In reality, it’s rarely the case that a stock or asset will have such a substantial change of value from one factor — markets are multivariate and are often irrational, if not most of the time. The decline is attributable to a variety of factors, but I think these two were the most impactful.
I identified a curious characteristic of this recent crash that I haven’t seen anyone else discuss on Twitter or amongst the circles that I pay attention to. I noticed that the price action of this recent correction is eerily similar to the price correction from mid-April 2021 when price fell from $64.8k to $28.8k. In the photo below, I’ve stitched the chart from April 2021, using the daily candles vs. the decline we saw earlier this week on one hour candles.
We experience a deep correction from the highs, creating a cascading effect to the downside. Price reaches some arbitrary level where it finds support, then proceeds to consolidate in a sideways manner with frequent retests of an upper & lower-bound. In April, the decline from highs to lows was -55% over the course of 70 days. Currently, the downside we experienced over 12 hours was -18.5%. One could make the argument that these are relatively proportional moves.

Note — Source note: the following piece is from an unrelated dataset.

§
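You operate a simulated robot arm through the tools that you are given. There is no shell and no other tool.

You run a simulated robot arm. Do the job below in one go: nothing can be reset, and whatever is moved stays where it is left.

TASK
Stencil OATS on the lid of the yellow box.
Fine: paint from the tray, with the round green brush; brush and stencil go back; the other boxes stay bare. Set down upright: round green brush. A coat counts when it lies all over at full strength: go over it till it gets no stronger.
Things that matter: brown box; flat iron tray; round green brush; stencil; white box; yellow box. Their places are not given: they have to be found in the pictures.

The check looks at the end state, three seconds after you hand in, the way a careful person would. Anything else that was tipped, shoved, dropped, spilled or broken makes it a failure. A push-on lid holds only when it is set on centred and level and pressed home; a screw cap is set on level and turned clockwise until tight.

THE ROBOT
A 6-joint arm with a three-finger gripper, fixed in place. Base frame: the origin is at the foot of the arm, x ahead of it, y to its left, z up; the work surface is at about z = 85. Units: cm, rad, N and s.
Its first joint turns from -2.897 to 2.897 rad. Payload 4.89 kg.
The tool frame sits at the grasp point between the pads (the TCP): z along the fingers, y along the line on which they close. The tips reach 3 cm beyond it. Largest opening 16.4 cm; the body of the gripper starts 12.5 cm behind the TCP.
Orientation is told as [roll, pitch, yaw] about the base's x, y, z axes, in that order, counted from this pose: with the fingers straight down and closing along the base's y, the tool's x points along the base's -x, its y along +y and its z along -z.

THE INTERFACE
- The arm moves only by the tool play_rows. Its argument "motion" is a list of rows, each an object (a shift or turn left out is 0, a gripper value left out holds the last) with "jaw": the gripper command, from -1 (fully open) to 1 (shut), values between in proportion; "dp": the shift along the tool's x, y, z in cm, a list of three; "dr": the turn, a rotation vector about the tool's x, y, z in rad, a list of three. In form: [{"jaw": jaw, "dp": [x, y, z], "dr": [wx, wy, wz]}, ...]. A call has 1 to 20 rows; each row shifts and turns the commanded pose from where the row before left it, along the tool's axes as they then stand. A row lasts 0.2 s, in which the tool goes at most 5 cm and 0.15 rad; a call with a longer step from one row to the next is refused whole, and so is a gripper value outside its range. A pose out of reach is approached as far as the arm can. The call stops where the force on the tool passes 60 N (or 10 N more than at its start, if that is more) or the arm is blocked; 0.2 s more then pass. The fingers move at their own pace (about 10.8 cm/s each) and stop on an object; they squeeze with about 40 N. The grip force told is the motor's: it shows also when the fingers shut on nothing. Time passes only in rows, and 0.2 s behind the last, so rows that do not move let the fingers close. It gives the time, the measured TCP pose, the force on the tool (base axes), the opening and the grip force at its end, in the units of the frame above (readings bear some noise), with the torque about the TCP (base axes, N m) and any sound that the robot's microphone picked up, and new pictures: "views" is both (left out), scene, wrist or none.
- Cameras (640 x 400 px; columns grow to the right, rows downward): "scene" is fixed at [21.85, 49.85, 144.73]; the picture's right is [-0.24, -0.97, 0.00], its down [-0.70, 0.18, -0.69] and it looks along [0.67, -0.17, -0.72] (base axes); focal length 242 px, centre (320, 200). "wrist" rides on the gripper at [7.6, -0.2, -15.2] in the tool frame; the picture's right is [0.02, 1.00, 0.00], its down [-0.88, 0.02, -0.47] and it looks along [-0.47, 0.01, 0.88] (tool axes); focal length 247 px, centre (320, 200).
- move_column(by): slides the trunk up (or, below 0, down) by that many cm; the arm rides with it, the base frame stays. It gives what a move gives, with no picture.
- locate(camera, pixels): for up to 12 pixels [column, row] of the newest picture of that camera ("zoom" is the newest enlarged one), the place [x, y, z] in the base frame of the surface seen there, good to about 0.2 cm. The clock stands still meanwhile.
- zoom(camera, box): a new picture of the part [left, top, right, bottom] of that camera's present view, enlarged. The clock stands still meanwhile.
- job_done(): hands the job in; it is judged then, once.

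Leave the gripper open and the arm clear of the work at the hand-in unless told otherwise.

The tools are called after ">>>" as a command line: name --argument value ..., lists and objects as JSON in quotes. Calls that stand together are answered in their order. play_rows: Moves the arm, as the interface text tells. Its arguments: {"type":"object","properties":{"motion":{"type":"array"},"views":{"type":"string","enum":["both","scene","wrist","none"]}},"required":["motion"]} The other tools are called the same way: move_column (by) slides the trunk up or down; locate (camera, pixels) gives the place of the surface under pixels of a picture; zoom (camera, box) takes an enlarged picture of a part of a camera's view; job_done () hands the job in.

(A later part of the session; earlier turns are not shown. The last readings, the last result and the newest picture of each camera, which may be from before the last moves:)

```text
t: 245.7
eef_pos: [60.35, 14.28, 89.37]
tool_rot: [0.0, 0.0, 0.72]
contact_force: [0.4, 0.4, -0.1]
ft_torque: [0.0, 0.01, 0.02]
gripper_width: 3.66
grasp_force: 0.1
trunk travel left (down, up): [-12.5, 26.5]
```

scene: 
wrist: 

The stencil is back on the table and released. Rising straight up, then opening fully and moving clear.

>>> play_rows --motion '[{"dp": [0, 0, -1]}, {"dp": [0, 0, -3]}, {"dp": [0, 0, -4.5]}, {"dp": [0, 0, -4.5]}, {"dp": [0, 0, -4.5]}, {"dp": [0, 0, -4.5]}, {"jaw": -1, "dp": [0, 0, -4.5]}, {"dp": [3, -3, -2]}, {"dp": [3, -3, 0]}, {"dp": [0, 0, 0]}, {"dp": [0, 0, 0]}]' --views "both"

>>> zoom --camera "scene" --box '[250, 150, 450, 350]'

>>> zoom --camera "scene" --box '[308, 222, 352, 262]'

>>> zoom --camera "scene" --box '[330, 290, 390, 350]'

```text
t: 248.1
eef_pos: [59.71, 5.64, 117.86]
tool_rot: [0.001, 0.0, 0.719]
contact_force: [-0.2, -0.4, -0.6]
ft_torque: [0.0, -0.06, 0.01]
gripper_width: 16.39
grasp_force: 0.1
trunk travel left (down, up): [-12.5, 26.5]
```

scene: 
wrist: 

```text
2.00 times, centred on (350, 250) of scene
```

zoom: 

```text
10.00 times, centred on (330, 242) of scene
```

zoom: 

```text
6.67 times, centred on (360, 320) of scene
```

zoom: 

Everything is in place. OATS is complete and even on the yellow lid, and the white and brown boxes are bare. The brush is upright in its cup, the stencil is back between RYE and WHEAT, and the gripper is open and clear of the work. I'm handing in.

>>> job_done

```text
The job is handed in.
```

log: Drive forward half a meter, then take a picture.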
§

As we know, the chart on the left ended up developing into a very positive scenario so far and gained +84% through the recent highs of $52.9k. Now, we’ve slipped quite a bit but nothing has changed to the fundamental thesis (in fact, it’s only improved). Below, we’re looking at the present view of BTC’s price chart since mid-April 2021:
I remain extremely bullish on Bitcoin and still have price targets ranging from 6-7 figures over the intermediate and long-run.